* _Given instruction_:
Retype the whole listing below, character for character. Write them as strings in a JSON array, leaving out blank lines.

* _Data block_:
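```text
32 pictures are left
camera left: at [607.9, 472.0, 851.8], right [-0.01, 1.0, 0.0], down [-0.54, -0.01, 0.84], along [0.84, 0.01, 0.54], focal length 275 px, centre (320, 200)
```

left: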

* _The result_:
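[
  "```text",
  "32 pictures are left",
  "camera left: at [607.9, 472.0, 851.8], right [-0.01, 1.0, 0.0], down [-0.54, -0.01, 0.84], along [0.84, 0.01, 0.54], focal length 275 px, centre (320, 200)",
  "```",
  "left:"
]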